*THE REQUEST*.
Copy the part of the text from the words "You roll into" through the words "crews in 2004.".

*TEXT*.

Public Service Fire and EMS

May 2005

The Blue Ridge Mountains lie about 15 miles behind us as the crow flies. Much larger mountains lie to the west of Interstate 81, which runs through the area about nine blocks through town in the opposite direction. The town has Catholic schools, minorities of all stripes—racial, ethnic and linguistic—and old houses, most dating back to the 1920s and earlier. The home of Confederate Lady Spy is prominent on Orange Street as you edge your way out of town. The world changes in a number of ways as you leave town, both figuratively and literally.

You roll into a compound where the county health department is located and, 200 feet behind it, an impressive juvenile detention center. Concertina wire guards the fence tops and is strung all over the sheriff’s department that forms, but is not all of, the huge building’s constituency. The building has a commanding view of the surrounding area and a perfect line of fire for rapid-fire weapons in all three directions. One side of the building is allocated to the county’s fire and emergency medical services. They have paid daytime crews in 2004.

*DATA SEGMENT*.
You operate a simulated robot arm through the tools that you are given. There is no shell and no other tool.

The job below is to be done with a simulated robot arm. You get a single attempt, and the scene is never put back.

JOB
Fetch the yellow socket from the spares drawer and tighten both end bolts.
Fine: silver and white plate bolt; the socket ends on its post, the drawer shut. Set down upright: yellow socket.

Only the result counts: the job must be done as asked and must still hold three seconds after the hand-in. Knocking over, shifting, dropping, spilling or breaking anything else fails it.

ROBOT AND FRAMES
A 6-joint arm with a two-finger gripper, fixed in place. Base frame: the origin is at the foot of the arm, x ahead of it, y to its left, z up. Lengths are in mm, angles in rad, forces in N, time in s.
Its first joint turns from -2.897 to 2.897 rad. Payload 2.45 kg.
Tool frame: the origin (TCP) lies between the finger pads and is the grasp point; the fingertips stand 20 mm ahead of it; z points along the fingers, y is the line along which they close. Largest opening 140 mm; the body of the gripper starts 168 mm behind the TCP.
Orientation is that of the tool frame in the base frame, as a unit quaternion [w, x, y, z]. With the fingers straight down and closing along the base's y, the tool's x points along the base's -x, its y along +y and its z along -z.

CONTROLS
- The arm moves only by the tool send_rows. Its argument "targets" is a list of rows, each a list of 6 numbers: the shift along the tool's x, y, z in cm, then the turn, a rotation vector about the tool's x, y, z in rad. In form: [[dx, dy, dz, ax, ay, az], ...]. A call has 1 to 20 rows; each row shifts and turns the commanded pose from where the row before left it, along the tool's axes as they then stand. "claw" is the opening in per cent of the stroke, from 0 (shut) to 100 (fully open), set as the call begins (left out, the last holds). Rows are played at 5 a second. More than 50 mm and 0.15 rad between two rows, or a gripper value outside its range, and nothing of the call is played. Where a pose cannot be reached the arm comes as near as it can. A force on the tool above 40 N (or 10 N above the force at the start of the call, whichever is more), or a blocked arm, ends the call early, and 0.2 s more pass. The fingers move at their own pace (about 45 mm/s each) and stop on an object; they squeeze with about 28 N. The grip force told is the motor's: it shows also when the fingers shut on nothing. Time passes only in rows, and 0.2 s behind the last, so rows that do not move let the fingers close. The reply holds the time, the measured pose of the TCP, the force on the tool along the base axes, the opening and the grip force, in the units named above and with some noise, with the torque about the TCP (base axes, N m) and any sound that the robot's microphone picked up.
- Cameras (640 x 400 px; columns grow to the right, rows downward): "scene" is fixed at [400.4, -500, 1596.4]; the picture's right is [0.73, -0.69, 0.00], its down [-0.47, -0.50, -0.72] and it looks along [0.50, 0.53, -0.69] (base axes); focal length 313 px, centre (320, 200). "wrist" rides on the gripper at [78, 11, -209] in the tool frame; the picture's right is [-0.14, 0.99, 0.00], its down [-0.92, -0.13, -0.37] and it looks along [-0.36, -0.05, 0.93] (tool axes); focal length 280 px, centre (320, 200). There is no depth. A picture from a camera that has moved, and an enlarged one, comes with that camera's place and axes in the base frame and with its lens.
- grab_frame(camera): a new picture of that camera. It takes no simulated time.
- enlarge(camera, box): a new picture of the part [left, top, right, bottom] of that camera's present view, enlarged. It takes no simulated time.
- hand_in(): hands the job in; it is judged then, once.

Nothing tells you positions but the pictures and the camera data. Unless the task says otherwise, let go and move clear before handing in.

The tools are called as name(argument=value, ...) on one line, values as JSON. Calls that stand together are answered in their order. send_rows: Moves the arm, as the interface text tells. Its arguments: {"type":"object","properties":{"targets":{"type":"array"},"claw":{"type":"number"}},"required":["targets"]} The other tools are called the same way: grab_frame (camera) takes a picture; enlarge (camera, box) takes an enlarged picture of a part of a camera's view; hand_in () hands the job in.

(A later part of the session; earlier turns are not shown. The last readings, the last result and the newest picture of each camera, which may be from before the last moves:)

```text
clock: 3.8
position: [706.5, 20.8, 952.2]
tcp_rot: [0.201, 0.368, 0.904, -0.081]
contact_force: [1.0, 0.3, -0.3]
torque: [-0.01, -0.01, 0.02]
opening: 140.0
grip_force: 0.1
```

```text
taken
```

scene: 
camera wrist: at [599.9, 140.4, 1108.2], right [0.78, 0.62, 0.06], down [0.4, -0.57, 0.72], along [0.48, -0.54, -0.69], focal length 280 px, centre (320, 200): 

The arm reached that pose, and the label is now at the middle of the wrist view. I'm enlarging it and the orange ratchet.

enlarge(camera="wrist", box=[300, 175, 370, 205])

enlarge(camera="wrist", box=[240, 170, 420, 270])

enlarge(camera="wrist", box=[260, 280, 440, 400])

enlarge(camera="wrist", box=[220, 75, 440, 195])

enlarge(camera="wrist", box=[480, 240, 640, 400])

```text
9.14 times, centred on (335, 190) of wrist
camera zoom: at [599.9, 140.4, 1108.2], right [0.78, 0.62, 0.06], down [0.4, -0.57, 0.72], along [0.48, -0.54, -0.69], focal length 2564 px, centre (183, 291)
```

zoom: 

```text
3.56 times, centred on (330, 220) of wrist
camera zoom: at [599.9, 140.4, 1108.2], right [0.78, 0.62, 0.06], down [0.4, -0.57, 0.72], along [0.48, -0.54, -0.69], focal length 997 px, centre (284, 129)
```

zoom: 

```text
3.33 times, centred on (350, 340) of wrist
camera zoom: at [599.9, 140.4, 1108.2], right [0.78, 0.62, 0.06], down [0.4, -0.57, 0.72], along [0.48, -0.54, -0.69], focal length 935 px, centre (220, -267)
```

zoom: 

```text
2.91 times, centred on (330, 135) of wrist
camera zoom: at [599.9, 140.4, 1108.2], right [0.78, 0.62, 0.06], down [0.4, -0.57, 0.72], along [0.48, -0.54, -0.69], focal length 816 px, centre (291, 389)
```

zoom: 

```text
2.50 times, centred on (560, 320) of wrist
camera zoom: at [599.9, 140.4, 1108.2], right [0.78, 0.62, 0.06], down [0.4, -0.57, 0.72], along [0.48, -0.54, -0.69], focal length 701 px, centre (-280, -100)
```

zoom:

*THE RESPONSE*.
You roll into a compound where the county health department is located and, 200 feet behind it, an impressive juvenile detention center. Concertina wire guards the fence tops and is strung all over the sheriff’s department that forms, but is not all of, the huge building’s constituency. The building has a commanding view of the surrounding area and a perfect line of fire for rapid-fire weapons in all three directions. One side of the building is allocated to the county’s fire and emergency medical services. They have paid daytime crews in 2004.